# Supplied material
┌──
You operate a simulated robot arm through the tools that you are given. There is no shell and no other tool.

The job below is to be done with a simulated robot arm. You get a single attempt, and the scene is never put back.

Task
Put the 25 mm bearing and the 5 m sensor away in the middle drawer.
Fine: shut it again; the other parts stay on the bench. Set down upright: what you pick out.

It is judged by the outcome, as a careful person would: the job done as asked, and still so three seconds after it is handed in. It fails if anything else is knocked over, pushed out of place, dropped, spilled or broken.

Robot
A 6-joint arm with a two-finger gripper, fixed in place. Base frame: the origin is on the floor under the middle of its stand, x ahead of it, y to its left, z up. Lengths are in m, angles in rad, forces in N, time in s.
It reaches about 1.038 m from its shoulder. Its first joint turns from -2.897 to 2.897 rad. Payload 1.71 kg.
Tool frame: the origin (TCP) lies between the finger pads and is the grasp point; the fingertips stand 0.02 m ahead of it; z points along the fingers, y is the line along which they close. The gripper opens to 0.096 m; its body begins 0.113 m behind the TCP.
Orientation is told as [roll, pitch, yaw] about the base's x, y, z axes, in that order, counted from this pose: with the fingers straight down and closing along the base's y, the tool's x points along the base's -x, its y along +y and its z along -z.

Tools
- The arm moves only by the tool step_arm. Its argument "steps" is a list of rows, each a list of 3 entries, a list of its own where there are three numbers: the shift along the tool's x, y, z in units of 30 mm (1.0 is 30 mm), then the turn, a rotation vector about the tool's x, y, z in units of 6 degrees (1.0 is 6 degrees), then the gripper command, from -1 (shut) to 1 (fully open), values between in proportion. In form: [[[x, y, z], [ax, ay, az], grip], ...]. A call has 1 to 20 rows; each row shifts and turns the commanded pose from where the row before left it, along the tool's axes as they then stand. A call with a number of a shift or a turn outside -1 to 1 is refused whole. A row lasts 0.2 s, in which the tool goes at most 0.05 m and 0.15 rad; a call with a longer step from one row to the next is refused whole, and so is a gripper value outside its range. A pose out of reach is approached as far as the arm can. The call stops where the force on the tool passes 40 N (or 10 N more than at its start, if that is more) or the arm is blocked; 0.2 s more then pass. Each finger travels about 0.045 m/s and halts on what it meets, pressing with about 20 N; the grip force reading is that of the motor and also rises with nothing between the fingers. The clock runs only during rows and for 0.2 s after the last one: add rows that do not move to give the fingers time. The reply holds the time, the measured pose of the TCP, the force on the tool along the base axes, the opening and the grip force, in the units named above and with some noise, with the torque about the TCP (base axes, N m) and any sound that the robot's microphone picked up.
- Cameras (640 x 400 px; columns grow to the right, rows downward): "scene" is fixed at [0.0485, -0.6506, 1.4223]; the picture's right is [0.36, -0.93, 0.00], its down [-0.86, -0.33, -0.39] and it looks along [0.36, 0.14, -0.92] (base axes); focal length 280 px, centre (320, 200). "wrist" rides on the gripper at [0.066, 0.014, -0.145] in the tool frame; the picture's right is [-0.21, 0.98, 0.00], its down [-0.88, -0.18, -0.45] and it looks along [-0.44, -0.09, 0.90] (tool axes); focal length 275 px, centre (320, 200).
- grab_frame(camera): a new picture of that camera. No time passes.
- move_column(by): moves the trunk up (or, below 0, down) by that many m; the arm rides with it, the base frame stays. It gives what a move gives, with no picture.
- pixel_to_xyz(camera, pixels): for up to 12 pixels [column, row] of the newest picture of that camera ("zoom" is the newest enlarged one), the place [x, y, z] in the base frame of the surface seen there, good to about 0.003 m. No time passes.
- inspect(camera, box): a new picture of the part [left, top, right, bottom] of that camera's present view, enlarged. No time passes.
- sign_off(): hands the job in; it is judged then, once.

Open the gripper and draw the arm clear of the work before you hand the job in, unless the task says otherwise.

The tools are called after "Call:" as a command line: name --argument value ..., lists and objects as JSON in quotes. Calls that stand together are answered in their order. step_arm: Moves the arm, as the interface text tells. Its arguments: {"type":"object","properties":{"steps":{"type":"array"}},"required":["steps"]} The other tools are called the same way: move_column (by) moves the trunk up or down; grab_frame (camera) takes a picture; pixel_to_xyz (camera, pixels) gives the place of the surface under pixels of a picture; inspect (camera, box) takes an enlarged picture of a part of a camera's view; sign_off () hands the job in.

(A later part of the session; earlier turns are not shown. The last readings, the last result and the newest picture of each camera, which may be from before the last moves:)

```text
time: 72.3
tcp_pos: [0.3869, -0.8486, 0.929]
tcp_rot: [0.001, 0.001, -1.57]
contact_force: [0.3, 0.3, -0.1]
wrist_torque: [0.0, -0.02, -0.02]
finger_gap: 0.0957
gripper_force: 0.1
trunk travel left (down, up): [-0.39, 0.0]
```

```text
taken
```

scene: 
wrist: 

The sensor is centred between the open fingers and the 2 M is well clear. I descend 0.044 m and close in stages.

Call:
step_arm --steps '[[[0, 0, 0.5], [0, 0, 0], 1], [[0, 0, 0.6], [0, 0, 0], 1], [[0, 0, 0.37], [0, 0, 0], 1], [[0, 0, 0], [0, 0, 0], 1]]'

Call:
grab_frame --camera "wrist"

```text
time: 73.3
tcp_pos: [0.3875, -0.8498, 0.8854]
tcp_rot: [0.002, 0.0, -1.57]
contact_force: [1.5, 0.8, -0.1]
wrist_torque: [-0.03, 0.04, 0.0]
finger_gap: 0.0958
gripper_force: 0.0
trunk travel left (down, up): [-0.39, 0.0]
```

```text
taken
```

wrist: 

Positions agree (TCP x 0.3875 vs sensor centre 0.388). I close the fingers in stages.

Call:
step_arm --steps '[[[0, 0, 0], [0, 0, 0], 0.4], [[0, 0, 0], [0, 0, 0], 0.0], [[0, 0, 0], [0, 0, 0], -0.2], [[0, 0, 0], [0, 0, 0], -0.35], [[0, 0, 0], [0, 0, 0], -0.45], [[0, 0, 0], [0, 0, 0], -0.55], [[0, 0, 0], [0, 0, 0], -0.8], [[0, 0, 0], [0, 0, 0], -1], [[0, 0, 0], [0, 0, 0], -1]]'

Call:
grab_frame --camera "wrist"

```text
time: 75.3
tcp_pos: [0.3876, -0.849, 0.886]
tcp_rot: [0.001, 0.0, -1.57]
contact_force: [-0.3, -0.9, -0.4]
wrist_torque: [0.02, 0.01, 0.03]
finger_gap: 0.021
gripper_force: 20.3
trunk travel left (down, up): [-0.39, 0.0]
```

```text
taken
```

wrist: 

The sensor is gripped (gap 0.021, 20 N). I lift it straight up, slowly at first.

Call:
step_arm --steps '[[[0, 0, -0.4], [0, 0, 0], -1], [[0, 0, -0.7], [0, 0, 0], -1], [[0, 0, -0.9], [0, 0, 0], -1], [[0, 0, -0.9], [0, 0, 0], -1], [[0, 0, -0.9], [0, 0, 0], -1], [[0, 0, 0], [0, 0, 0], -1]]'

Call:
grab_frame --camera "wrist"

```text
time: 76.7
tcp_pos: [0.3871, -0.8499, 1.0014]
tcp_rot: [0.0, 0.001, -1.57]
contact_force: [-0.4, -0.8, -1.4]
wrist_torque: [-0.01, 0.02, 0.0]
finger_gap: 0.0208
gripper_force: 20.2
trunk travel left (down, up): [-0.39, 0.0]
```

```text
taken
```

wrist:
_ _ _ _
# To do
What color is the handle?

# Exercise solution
└──
# Excerpt
┌──
Elder and Adult Day Services Programs
Our Young Adult Achievement Center
is a new program responding to a need for affordable, full-day programming for adults (ages 18-30) with mild-to-moderate developmental disabilities. At a price comparable to pre-school day care services, the Achievement Center provides a carefully designed curriculum that integrates Enrichment Activities (arts & crafts), Lifelong Learning (academics), Life Skills and Fitness.
Key features include:
- Interest/ability balanced peer groups
- Evidence-based exercise programs
- Research-based, asset-driven Individual Achievement Plans (IAPs)
- Peer group facilitation
Our Compassionate Care Program
provides licensed nursing and therapies needed to meet the complex medical and psycho-social needs of adults with the most profound physical and cognitive developmental disabilities. These individuals are typically quadriplegic, non-verbal, on multiple medications and have severe cognitive impairments (mental age of <2). Care requirements include tube feedings, colostomy care and pressure ulcer management. Our asset-driven therapies leverage their individual engagement points—music, massage, story telling, walking, etc.—to encourage their participation.
└──
# To do
Retype the section of the excerpt that opens with "Elder and Adult" and closes with "Skills and Fitness.".

# Exercise solution
Elder and Adult Day Services Programs
Our Young Adult Achievement Center
is a new program responding to a need for affordable, full-day programming for adults (ages 18-30) with mild-to-moderate developmental disabilities. At a price comparable to pre-school day care services, the Achievement Center provides a carefully designed curriculum that integrates Enrichment Activities (arts & crafts), Lifelong Learning (academics), Life Skills and Fitness.